Goal: In the records below, work out how many lines hold the word "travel". Report the number alone.
-- begin Given data --
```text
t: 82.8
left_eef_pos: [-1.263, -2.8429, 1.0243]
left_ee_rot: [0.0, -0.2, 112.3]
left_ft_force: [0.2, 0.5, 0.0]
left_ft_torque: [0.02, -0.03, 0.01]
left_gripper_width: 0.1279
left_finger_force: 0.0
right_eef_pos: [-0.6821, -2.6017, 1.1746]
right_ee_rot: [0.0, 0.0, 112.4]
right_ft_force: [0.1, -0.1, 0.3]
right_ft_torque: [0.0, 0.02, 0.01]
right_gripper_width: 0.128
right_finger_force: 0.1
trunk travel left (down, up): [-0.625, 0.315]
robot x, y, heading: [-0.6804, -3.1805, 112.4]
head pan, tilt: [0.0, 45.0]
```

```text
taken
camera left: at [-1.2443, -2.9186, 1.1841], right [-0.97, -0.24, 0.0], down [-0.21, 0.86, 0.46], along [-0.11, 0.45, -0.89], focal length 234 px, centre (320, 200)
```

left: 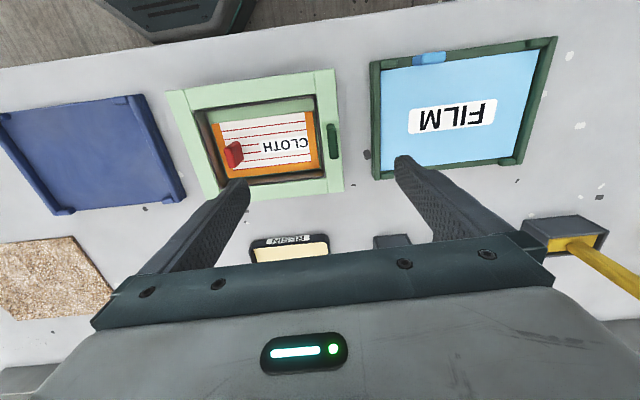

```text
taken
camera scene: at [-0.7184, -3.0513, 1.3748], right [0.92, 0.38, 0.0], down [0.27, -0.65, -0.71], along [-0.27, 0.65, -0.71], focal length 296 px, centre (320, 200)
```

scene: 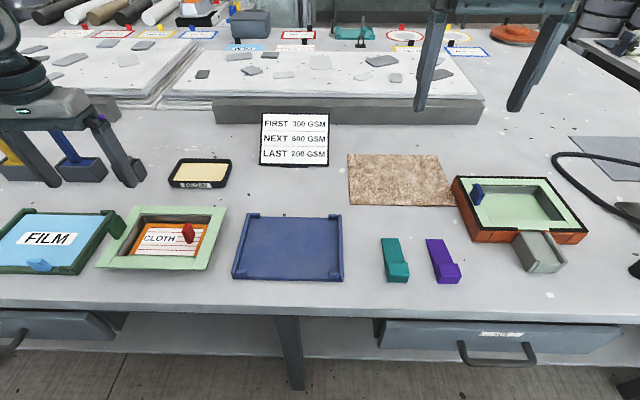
-- end Given data --
-- begin Given data --
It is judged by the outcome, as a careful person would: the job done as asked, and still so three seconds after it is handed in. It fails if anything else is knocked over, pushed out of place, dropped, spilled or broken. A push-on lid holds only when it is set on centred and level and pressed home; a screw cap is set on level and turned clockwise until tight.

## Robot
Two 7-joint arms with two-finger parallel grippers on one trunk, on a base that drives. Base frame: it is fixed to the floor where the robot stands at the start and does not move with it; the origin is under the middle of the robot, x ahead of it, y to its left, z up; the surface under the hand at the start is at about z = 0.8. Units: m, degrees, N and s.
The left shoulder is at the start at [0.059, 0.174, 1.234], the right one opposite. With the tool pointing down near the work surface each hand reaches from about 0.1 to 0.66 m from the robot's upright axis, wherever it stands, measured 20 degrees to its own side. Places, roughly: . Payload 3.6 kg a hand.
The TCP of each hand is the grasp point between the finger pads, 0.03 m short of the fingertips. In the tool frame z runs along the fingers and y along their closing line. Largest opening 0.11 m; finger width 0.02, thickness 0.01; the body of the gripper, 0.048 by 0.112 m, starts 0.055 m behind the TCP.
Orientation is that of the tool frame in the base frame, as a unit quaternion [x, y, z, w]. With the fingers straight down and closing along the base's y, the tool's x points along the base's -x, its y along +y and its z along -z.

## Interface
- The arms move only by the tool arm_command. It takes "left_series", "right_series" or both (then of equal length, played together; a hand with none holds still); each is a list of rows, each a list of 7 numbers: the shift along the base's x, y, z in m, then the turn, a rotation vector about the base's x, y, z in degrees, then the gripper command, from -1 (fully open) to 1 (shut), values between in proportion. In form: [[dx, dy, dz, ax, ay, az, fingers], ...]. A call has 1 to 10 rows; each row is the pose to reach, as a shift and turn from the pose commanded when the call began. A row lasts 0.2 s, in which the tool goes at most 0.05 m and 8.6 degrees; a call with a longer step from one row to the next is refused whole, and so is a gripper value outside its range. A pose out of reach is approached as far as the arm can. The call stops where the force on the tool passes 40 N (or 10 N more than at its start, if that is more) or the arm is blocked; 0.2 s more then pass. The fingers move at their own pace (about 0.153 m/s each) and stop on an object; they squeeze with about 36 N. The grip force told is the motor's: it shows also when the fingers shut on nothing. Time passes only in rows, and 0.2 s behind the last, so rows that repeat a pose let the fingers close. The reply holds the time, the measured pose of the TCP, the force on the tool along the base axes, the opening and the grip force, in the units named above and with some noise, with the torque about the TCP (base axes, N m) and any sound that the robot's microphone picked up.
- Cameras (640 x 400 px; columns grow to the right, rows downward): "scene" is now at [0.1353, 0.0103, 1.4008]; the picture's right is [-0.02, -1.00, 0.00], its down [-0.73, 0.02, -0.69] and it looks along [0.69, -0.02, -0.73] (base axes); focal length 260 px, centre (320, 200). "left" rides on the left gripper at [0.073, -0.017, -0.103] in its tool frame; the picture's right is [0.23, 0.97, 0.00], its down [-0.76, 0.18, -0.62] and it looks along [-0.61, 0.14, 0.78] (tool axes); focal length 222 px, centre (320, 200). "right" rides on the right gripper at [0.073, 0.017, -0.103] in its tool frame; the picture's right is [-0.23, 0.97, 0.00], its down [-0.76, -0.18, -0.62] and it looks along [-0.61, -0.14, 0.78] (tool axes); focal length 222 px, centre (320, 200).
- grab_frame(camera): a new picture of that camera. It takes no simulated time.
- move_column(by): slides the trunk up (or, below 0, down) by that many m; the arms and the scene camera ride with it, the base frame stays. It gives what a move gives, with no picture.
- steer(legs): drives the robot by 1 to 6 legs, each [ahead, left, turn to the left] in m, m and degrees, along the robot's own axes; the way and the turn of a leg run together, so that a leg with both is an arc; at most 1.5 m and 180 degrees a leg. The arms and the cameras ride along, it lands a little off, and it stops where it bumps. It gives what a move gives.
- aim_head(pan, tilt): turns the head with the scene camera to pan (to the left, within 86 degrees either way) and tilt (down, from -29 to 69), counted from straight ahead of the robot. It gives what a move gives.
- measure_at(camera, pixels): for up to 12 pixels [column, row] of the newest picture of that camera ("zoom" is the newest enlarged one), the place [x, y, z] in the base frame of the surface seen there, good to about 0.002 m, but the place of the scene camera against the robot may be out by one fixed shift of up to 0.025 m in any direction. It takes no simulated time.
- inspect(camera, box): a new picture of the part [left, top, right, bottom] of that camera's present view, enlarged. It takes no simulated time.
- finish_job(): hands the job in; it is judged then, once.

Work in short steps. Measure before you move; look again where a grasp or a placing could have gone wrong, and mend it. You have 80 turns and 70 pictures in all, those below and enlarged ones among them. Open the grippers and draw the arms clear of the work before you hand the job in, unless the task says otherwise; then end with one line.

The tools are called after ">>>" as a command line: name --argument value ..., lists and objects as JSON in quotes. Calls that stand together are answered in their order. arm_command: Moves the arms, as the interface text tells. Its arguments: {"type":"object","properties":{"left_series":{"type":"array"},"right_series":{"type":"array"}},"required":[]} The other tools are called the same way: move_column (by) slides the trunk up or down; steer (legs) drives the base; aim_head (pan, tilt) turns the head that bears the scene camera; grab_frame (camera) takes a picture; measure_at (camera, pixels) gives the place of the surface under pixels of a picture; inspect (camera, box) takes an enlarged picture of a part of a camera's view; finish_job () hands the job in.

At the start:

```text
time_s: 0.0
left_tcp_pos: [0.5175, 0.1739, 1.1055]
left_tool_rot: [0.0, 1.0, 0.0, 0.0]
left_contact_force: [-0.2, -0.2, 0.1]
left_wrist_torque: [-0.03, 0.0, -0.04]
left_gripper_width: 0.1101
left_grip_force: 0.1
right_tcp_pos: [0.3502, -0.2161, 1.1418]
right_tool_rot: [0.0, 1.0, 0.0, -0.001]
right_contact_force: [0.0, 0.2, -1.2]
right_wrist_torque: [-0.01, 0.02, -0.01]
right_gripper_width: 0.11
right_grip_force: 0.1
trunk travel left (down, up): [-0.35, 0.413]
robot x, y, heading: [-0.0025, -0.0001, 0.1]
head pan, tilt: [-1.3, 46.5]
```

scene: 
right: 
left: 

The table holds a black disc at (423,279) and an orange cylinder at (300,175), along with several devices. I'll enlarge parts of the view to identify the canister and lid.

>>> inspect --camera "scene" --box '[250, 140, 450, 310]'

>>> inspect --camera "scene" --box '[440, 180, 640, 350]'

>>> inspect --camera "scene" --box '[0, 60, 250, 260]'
-- end Given data --
Written response: 2